Every time an isotope decays, it loses a bit of energy in the form of a particle. Scientists classify types of decays by defining what type of particle comes out of the decay. In the case of beta decay, the particle emitted is an electron, or a beta particle.

While there are multiple types of decays that could occur within the detector, Majorana researchers are looking specifically for a decay in which a beta particle is emitted. 

“And by ‘double-beta,’ we just mean we are looking for two of these decays simultaneously,” Guiseppe said.


All reactions in nature, including beta decays, require symmetry, or a balance. Because of this symmetry, scientists originally assumed that every time an isotope underwent beta decay, it would emit an electron with a uniform energy. The problem was, it didn’t. 

“Electrons emitted from beta decays have a range of energies,” Guiseppe said. “Sometimes it is low, sometimes it is high, but it has this average value that was more or less half of what the scientists thought it should be.”

This inconsistency lead researchers to realize that there must be another particle emitted—one that could not easily be detected, having no charge and very little mass. That missing particle was a neutrino. 

“When neutrinos were discovered in 1956, their addition to the beta-decay equation was confirmed,” said Guiseppe. “The neutrino balances this fundamental symmetry. With beta decay, there has to be both an electron and a neutrino produced.”

Hold on a second. By definition, a beta decay must have an electron. By the laws of physics, it must have a neutrino. So why is Majorana looking for neutrinoless double-beta decay?

“I just spent all this time explaining why you need a neutrino for a beta decay,” Guiseppe said with a smile. “And now, I’m going to say, no, you might not need a neutrino every time.”

Scientists, Guiseppe said, have good reason to believe that neutrinos have the ability to do something very interesting—the ability to act like anti-neutrinos. 

Neutrinos — the maverick of the early universe

To better understand the theory, we must first examine what is called the matter and antimatter asymmetry problem. 

According to the Big Bang theory, when the universe first formed, it had equal parts of matter and antimatter. This is a conundrum because, when matter and antimatter meet, they annihilate, leaving a universe filled with pure energy—no planets, stars or comets. And, most certainly, no life. 

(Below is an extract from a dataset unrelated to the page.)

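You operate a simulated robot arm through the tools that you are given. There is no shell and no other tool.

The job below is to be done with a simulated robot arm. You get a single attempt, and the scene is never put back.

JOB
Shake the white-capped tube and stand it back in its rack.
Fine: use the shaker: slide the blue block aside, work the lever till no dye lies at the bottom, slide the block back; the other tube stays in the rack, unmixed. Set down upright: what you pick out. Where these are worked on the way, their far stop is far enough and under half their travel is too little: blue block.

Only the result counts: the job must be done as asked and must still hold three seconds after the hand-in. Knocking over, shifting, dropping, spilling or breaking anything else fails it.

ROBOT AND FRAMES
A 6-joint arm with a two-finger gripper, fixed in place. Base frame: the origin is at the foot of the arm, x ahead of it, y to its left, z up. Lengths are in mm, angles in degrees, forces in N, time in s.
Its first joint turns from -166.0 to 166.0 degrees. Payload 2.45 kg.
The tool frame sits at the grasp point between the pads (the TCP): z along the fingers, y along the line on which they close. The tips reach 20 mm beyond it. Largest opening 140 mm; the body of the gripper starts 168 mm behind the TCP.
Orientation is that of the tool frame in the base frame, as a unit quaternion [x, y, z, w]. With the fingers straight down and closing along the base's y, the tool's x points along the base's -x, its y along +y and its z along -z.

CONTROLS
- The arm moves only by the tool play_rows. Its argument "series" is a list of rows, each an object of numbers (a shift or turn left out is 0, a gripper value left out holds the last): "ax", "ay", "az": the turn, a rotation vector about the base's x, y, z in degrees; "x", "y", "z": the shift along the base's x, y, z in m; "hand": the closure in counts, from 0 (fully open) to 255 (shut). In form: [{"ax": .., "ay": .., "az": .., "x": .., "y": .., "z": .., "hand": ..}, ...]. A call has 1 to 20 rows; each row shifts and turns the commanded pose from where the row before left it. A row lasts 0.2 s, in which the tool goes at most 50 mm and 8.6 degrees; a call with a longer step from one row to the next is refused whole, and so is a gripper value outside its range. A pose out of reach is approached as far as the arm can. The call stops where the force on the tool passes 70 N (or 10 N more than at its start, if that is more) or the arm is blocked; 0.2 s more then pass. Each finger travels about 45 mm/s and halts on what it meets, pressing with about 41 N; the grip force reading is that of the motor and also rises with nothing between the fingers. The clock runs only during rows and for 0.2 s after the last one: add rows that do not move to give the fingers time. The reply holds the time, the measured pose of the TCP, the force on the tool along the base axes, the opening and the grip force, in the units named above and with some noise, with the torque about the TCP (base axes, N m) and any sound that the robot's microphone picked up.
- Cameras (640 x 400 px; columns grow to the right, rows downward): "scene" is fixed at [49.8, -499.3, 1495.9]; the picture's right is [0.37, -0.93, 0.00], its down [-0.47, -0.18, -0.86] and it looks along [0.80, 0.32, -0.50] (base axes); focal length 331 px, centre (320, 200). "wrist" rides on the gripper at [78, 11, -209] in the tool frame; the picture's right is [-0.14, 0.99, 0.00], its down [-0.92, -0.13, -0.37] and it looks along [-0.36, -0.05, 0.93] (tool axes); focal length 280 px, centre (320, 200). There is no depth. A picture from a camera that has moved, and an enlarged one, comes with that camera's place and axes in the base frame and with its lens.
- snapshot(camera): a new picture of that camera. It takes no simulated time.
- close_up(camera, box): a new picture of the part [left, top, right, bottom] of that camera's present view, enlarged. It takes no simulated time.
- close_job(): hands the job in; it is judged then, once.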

So, what happened? Why did matter win out in the cosmic battle? Scientists are seeking an answer to how matter became the dominant form of matter in the universe. 

Many scientists believe there must have been a particle—very much like a neutrino—that acted very inconsistently with our current understanding of the laws of physics. This inconsistency, if detected, could answer the matter and anti-matter asymmetry puzzle. If just one particle acted differently, it could have upset the balance and allowed a remnant of matter to survive.

For most particles, there exists matter and anti-matter. These types of matter are mirror images of each other—100 percent different. In the early 1930s, however, physicist Ettore Majorana theorized that neutrinos could be their own anti-particle—or what we call today, a Majorana particle. 

“The claim is that maybe there’s no difference between neutrinos and what we call anti-neutrinos. They may be indistinguishable from each other,” said Guiseppe. “If they have that quality, it could help explain matter and antimatter asymmetry."

Neutrinoless double-beta decay — putting it all together 

If neutrinos have this property, it could answer a lot of questions for scientists; for example, how matter became the dominant form of matter in the universe, allowing for the creation of everything we see. But how might Majorana help discover it?

Researchers are waiting for a double-beta decay to occur inside the Majorana. If it does, and if neutrinos can indeed act like their own antiparticle, then the two neutrinos necessary may interact, possibly being absorbed, making the double-beta decay seem neutrinoless.

“If two beta decays occur in the Majorana Demonstrator, in close proximity to each other, and neutrinos do have this property, then we will detect the absence of neutrinos,” Guiseppe said. 

Should this rare event be detected, it will require rewriting the Standard Model of Particles and Interactions, our basic understanding of the physical world. 

“What isn’t up for debate,” Guiseppe concluded, “is that if neutrinos are indistinguishable from their anti-particle, then they will allow this neutrinoless double-beta decay process to take place. If they have this property, we will see the decay in Majorana. This is the best type of experiment we have to learn that.”